Das klingt erst einmal juristisch verlockend, ist meines Erachtens aber sehr schwierig. Wir kennen rechtlich zwar die Zweckveranlasser-Situation: Wenn im Rahmen einer Zweckveranlassung ein solcher Polizeieinsatz durchgeführt wird, könnten danach durchaus Kosten getragen werden. Dass man das aber alleine der DFL zurechnet, halte ich, gemessen am Beispiel von Hannover, schon für sehr schwierig. Dabei muss man nur an die Situation am Hannoveraner Hauptbahnhof an jedem Samstagmorgen denken. Da reisen Fans von Ost nach West durch. Hannover ist ja immer sozusagen der Umsteigeplatz für viele Fans. Das ist dann zwar eher ein Thema für die Bundespolizei, dennoch macht es sichtbar, welche Sicherheitsvorkehrungen getroffen werden müssen, um unterschiedliche rivalisierende Fangruppen auseinanderzuhalten, und welche Kosten dabei entstehen.

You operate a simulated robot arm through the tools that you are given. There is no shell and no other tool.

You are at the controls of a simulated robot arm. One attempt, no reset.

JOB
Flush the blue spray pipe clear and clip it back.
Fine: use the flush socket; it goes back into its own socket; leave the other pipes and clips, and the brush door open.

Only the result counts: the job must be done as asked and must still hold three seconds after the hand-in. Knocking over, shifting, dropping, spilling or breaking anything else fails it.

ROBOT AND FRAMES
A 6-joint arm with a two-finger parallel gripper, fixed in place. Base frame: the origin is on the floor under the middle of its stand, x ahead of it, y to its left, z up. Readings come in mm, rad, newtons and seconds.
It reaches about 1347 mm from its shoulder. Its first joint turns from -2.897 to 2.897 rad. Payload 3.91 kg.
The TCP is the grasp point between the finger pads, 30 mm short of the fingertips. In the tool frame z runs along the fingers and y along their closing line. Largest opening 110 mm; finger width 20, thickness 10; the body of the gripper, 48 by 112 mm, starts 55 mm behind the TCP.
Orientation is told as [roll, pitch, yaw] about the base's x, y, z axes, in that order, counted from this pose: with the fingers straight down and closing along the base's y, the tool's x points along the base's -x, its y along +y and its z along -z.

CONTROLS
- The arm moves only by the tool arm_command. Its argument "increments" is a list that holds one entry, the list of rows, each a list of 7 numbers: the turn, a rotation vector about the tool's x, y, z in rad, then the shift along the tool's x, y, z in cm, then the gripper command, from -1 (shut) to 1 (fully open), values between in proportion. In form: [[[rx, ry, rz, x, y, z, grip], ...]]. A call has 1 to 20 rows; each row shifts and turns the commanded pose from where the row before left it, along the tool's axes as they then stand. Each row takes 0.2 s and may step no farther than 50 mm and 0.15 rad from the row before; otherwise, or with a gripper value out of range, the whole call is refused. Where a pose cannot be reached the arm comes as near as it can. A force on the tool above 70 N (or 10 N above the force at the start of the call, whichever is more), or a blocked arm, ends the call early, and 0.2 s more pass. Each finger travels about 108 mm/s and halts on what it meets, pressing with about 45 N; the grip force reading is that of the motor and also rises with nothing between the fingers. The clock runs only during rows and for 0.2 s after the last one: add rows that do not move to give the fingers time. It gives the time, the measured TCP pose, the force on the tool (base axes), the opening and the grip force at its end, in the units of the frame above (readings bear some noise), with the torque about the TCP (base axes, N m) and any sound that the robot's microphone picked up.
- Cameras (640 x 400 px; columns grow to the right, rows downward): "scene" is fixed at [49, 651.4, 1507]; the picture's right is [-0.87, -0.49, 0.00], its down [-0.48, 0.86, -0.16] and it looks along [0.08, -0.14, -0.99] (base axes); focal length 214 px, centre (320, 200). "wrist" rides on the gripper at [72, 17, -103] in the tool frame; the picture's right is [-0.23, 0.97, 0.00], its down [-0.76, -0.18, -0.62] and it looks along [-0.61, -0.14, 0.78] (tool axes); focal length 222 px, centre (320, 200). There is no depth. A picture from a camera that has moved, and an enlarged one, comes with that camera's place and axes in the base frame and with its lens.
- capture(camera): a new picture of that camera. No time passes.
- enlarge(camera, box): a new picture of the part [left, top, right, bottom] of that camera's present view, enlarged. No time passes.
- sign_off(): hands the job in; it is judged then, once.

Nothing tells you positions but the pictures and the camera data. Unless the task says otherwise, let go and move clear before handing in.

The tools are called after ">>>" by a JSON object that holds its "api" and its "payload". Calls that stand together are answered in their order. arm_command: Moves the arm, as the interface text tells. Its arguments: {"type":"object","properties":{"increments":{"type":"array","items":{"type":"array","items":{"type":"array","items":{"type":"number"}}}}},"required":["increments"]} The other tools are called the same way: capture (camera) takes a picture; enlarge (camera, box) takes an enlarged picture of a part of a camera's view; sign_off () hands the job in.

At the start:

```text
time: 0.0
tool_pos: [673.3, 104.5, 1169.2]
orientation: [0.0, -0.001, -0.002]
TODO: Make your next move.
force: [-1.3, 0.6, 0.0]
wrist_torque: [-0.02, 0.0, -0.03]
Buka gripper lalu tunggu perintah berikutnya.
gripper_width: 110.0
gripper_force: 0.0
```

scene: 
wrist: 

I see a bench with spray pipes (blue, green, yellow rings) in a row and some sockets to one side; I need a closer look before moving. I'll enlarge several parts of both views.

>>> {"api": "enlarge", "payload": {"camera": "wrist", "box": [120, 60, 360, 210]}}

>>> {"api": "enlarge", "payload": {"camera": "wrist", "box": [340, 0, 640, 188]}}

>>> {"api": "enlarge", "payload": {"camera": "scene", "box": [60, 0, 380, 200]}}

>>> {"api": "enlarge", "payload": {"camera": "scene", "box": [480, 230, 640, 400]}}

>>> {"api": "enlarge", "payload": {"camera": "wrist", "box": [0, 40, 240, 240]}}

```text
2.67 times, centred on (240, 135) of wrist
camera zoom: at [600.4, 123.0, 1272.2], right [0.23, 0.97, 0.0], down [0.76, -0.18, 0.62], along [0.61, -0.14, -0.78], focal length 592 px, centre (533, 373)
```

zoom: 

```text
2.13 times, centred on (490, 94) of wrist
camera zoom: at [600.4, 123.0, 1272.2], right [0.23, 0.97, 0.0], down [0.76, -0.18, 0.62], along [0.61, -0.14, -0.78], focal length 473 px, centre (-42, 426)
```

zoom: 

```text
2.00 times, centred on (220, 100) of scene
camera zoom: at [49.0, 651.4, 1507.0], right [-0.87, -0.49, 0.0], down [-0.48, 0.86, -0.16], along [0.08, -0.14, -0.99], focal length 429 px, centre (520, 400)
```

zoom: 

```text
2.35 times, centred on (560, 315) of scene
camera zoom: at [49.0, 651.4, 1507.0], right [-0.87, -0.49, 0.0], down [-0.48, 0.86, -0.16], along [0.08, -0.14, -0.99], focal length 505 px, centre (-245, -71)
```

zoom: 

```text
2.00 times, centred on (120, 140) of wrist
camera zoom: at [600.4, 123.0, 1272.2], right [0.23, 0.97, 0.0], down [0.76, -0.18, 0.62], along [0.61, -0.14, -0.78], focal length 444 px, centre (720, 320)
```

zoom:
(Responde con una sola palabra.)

Frau Kreiser hat ja schon die richtige Frage gestellt: Welche Kreise soll das noch ziehen? Welche Volksfeste - wie z. B. das Oktoberfest - und sonstigen Veranstaltungen - wie z. B. Konzerte - sollen dann eventuell noch belastet werden? Wir hatten hier in Niedersachsen ja beispielsweise auch die Diskussion um Demonstrationen rund um den Castor. Da habe ich aus anderen Ecken auch andere Töne gehört. Insofern sind wir da, glaube ich, relativ einig.

(Beifall bei den GRÜNEN)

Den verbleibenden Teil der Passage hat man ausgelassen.